§ BRIEF
Locate "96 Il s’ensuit" and "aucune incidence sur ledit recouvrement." in the passage given, and write out these words with everything between them.

§ DATA SEGMENT
▼

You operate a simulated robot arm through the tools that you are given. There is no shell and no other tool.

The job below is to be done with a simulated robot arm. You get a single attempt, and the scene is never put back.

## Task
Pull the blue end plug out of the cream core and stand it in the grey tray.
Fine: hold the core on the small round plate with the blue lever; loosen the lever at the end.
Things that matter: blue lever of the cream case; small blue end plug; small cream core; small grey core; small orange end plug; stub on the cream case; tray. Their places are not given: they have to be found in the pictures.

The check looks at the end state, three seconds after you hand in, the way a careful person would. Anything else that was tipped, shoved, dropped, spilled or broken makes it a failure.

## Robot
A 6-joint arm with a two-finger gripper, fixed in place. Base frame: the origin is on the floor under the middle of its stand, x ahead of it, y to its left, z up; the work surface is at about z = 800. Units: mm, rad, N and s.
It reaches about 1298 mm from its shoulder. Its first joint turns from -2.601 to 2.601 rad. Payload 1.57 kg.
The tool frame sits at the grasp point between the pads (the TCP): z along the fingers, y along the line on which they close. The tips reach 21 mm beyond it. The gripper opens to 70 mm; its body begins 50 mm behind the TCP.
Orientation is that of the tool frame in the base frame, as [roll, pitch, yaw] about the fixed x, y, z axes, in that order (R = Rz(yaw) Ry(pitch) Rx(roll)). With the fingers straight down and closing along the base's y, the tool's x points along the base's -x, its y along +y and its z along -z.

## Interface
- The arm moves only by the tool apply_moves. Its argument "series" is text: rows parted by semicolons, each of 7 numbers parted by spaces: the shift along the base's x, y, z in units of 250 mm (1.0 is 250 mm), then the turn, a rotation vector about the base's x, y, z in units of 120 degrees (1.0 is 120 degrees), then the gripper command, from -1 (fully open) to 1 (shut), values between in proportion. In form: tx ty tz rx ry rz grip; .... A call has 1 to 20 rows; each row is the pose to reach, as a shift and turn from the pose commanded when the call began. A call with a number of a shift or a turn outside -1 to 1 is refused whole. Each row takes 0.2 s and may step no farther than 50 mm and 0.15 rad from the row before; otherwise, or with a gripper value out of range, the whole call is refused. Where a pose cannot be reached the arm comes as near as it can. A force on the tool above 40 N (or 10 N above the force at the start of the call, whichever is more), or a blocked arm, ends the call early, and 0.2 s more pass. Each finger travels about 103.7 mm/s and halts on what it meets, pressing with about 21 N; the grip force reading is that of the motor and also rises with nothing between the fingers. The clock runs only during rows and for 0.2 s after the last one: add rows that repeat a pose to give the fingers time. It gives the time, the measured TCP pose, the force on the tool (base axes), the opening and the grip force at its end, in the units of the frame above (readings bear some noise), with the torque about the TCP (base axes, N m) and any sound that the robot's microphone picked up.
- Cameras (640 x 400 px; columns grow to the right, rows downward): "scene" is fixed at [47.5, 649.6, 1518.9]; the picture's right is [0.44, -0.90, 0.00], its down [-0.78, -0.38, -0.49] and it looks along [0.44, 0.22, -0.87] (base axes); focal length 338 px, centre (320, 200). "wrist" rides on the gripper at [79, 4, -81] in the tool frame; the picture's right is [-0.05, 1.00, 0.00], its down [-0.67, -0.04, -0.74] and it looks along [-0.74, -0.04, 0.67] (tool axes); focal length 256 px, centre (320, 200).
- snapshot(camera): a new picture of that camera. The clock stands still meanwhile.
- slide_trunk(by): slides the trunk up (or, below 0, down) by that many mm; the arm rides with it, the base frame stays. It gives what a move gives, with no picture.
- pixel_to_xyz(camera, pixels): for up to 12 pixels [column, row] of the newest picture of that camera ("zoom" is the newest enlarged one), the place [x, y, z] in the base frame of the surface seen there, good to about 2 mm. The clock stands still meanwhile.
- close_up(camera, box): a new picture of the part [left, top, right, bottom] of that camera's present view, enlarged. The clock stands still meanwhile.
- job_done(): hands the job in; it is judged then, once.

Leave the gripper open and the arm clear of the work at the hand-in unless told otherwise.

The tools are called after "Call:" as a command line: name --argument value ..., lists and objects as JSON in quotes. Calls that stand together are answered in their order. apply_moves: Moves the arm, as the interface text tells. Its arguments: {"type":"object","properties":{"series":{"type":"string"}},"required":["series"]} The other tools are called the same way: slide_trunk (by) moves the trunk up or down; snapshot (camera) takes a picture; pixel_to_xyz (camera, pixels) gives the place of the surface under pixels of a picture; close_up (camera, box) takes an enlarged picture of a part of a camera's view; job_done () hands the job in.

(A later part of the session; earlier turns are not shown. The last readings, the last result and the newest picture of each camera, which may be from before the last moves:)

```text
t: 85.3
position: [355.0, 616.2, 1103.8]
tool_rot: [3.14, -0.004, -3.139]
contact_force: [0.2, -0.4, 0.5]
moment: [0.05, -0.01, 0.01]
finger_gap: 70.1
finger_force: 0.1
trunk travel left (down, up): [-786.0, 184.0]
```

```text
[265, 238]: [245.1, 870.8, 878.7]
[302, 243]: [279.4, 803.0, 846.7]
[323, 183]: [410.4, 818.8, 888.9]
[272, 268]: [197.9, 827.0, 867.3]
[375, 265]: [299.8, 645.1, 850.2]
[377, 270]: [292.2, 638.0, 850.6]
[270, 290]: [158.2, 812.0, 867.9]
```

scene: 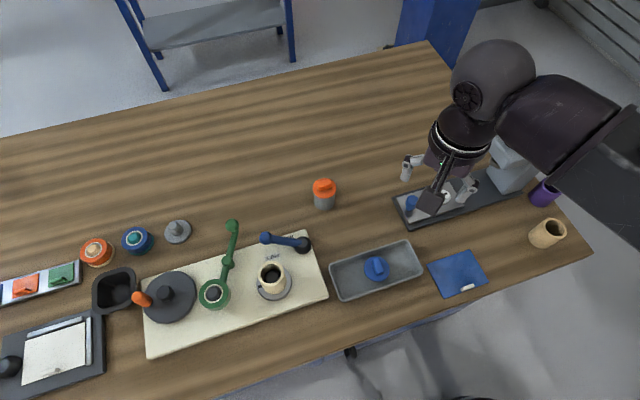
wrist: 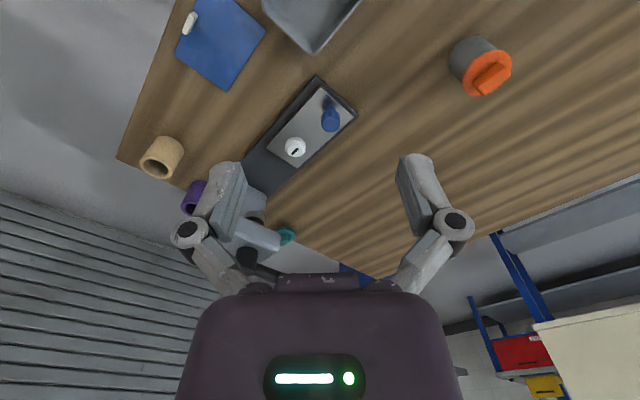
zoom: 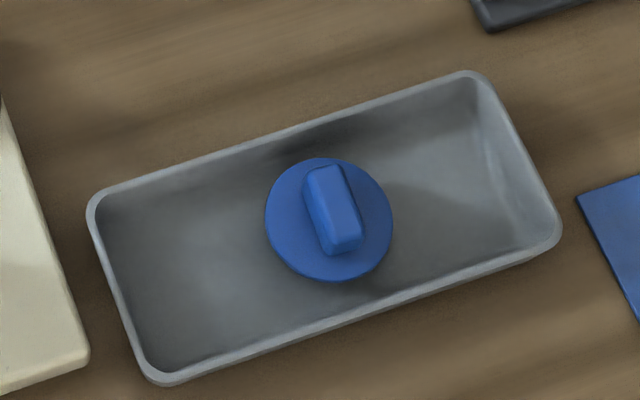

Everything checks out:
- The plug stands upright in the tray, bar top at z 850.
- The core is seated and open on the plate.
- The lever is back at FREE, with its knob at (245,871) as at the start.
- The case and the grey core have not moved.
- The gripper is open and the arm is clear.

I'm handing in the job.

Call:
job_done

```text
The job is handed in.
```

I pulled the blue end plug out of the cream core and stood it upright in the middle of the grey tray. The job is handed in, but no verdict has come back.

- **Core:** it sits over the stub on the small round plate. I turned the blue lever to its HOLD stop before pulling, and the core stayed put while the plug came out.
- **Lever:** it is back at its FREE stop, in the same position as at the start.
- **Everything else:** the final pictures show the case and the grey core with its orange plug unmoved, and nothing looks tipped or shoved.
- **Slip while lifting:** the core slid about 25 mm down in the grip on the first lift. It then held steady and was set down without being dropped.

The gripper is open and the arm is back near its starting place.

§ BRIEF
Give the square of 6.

▲

§ PASSAGE GIVEN

▼

94 Dès lors, par la septième question, la juridiction de renvoi s’interroge, enfin, sur le point de savoir si l’article 56, premier alinéa, du règlement no 1306/2013 doit être interprété en ce sens qu’il s’oppose à l’engagement d’une procédure de recouvrement d’une subvention indûment versée avant l’expiration du délai de cinq ans à compter de la décision de financement par l’autorité de gestion. Cette juridiction se demande également si cette disposition doit être interprétée en ce sens qu’elle
s’oppose à la poursuite d’une telle procédure de recouvrement dans le cas où, en cours de procédure, le bénéficiaire de la subvention met fin au manquement ayant justifié l’engagement de ladite procédure.
95 En premier lieu, s’agissant de la possibilité pour un État membre d’engager une procédure de recouvrement d’une subvention indûment versée avant l’expiration du délai de cinq ans à compter du versement de la dernière partie de la subvention, il convient de rappeler que, conformément à l’article 54, paragraphe 1, et à l’article 56, premier alinéa, du règlement no 1306/2013, un État membre qui constate l’existence d’une irrégularité est tenu de procéder au recouvrement de la subvention indûment
versée. En particulier, l’État membre doit exiger un recouvrement auprès du bénéficiaire dans un délai de 18 mois suivant l’approbation et, le cas échéant, la réception par l’organisme payeur ou l’organisme chargé du recouvrement d’un rapport de contrôle ou d’un document similaire, indiquant l’existence d’une irrégularité.
96 Il s’ensuit que les États membres peuvent et, dans l’intérêt d’une bonne gestion financière des ressources de l’Union, doivent procéder audit recouvrement dans les meilleurs délais. Dans ces conditions, le fait que le remboursement soit demandé avant l’écoulement de la période de cinq ans à compter de la décision de financement par l’autorité de gestion n’a aucune incidence sur ledit recouvrement.
97 En second lieu, en ce qui concerne le point de savoir si le droit de l’Union s’oppose à la poursuite d’une procédure de recouvrement dans le cas où, en cours de procédure, le bénéficiaire de la subvention met fin au manquement ayant justifié l’engagement de ladite procédure, il y a lieu de relever, ainsi que le souligne la Commission, que, s’il était accordé au bénéficiaire d’une subvention la possibilité de remédier, au cours de la procédure en justice portant sur le recouvrement, à une
irrégularité commise dans la mise en œuvre de l’opération, une telle possibilité pourrait inciter les autres bénéficiaires à commettre des manquements, puisque ceux-ci auraient l’assurance de pouvoir remédier a posteriori à ce manquement après la découverte de ce dernier par les autorités nationales compétentes. Par conséquent, le fait que le bénéficiaire de la subvention s’efforce de mettre fin ou même met fin au manquement au cours d’une procédure en justice portant sur le recouvrement ne
saurait avoir une incidence sur ledit recouvrement.

▲

§ TASK SOLUTION
96 Il s’ensuit que les États membres peuvent et, dans l’intérêt d’une bonne gestion financière des ressources de l’Union, doivent procéder audit recouvrement dans les meilleurs délais. Dans ces conditions, le fait que le remboursement soit demandé avant l’écoulement de la période de cinq ans à compter de la décision de financement par l’autorité de gestion n’a aucune incidence sur ledit recouvrement.